> [RECORDS FOR THIS EXERCISE]:

┌────────

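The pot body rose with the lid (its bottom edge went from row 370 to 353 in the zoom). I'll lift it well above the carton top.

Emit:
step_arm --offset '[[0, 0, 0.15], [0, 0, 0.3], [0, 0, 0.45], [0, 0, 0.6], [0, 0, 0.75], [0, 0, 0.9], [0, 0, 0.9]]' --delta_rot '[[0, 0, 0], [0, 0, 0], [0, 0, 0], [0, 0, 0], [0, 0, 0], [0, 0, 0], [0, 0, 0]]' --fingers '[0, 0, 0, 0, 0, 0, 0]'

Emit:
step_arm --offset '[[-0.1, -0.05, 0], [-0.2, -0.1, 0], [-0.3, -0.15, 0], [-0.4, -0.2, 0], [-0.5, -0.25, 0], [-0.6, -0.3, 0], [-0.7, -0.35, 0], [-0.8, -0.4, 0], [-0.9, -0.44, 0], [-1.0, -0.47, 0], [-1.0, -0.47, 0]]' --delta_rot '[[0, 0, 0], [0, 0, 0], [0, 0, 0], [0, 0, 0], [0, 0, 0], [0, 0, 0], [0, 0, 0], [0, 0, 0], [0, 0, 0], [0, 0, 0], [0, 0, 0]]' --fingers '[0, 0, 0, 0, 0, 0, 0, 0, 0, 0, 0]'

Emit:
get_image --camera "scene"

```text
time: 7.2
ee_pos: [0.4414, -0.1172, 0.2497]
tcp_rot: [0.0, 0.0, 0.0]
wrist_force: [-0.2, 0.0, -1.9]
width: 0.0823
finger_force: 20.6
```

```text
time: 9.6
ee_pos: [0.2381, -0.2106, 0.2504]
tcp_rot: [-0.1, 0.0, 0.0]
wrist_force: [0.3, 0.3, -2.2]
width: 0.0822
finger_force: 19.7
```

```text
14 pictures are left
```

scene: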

└────────
┌────────

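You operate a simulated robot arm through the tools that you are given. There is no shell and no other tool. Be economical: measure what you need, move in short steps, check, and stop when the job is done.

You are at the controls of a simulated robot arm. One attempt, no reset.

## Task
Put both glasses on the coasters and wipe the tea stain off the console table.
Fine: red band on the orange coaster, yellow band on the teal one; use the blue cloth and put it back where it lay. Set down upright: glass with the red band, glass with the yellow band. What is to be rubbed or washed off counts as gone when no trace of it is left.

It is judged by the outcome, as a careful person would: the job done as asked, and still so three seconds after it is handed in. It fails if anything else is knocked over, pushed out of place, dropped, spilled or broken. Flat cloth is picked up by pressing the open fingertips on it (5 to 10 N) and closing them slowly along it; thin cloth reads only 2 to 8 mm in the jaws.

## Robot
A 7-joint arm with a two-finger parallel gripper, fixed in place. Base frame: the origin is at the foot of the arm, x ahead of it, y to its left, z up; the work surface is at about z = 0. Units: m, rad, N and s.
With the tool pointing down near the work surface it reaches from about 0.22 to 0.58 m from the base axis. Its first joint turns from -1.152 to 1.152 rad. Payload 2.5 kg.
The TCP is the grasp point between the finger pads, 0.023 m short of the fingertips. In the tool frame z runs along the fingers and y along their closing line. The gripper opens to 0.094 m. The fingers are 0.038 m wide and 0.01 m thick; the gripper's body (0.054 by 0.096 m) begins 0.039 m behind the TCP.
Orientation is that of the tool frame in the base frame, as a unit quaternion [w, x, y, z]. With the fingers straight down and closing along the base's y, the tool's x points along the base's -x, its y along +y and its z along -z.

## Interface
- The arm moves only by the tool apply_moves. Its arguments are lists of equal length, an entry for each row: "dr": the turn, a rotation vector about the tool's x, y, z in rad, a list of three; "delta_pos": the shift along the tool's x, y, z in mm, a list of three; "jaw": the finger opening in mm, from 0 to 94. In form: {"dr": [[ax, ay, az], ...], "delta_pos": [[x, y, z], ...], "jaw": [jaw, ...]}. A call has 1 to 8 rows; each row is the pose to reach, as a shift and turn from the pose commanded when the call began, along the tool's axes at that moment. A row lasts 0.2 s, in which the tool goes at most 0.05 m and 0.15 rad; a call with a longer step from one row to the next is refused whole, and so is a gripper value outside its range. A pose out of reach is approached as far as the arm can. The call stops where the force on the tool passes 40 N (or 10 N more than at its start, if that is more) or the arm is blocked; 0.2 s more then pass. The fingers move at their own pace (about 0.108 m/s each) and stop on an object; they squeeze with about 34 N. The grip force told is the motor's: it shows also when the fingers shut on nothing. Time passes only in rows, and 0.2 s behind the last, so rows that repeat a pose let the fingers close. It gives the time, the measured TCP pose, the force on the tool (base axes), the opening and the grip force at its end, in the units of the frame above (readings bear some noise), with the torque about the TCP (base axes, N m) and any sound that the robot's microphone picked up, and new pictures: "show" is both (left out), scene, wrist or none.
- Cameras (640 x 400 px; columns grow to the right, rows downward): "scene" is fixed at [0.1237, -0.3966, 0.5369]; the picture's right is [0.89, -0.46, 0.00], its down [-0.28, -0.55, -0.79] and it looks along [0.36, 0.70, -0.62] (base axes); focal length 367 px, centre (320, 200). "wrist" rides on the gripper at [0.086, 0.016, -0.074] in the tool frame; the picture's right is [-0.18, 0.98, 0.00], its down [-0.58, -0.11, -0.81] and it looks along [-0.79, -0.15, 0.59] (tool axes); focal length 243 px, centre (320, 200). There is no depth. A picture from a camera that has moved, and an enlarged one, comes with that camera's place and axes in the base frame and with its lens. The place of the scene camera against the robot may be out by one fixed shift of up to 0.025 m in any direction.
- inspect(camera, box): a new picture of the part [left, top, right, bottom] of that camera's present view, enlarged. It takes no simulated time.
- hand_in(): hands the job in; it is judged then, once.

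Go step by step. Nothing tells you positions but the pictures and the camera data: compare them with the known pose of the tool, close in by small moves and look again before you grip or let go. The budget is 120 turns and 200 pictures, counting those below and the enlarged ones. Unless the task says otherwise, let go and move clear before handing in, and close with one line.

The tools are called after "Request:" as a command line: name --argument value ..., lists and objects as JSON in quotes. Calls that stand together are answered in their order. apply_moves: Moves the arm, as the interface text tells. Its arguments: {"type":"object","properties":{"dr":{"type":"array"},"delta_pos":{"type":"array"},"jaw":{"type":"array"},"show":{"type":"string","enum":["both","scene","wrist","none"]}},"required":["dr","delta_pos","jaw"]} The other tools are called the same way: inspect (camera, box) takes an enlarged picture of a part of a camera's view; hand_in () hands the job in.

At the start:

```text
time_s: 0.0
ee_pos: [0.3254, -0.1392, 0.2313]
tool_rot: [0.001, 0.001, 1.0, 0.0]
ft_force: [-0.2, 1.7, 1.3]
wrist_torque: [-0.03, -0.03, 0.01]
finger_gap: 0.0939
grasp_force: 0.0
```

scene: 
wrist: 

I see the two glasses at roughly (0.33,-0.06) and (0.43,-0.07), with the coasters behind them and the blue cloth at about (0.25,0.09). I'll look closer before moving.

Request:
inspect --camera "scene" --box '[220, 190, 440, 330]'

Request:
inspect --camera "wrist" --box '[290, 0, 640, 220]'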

└────────

> [SOURCE TEXT]:
┌────────

Pineapple fruit rot caused by Ceratocystis paradoxa and growth studies on two isolates
Virology & Mycology

Virology & Mycology
Open Access

ISSN: 2161-0517

Pineapple fruit rot caused by Ceratocystis paradoxa and growth studies on two isolates

International Conference on Mycology & Mushrooms

September 12-14, 2016 San Antonio, USA

Francisca Iziegbe Okungbowa, Oniah Thelma and Esiegbuya Ofeoritste Daniel

University of Benin, Nigeria
Nigerian Institute for Oil Palm Research, Nigeria

Scientific Tracks Abstracts: Virol Mycol

Abstract :

Pineapple (Ananas comosus L.) is a good source of minerals and vitamins. Fruit rot of pineapple caused by Ceratocystis paradoxa leads to huge crop losses. The aim of this study was to determine the prevalence of fruit rot caused by C. paradoxa in pineapples found in major markets in Benin City and evaluate the effect of the disease on nutritive value of the fruit as well as study the growth of the pathogen under various environmental conditions with a view to suggesting ways of controlling the disease. 50 pineapple fruits with symptoms of rot were purchased and 5 mm portions of each fruit were cultured on Potato Dextrose Agar at 28???±2 oC for 7 days, using standard mycological procedures with healthy pineapples as control. Pathogenicity of isolated fungi was tested while proximate analysis of rotted fruits and control was determined. Ceratocystis paradoxa was implicated as cause of rot which occurred in 54% of the pineapples. Two isolates (1 and 2) of this fungus were distinguished morphologically. Isolate 1 produced more severe symptoms. Fungal growth under different temperature, relative humidity, pH and light conditions was studied. Most mineral and vitamin content of infected fruits decreased significantly (p=0.05). The optimum growth temperature was 30 oC for both isolates. All light regimes supported growth but 24 hours darkness and 100% relative humidity were the best. The physiological responses of the two isolates to environmental factors need further study and the isolates differing in their ability to incite symptoms, provide useful information for planning disease control.

└────────

> [REQUIRED ACTIONS]:
1. Take exactly the lines from the one containing "You operate a" through the one containing "Put both glasses" in the data above, and output them with nothing added. Use a numbered list and skip empty lines.
2. How does the source text go on? Write the next part.

> [TASK RESULTS]:
1.
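1. You operate a simulated robot arm through the tools that you are given. There is no shell and no other tool. Be economical: measure what you need, move in short steps, check, and stop when the job is done.
2. You are at the controls of a simulated robot arm. One attempt, no reset.
3. ## Task
4. Put both glasses on the coasters and wipe the tea stain off the console table.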

2.
Biography :

Francisca Iziegbe Okungbowa has completed her PhD in 2001 at the University of Benin, Nigeria and Postdoctoral studies from Indian Institute of Chemical Biology, Kolkata, India and University of Manchester, UK. She has published more than 30 papers in reputed journals. She is currently working as a Lecturer at the University of Benin, Nigeria.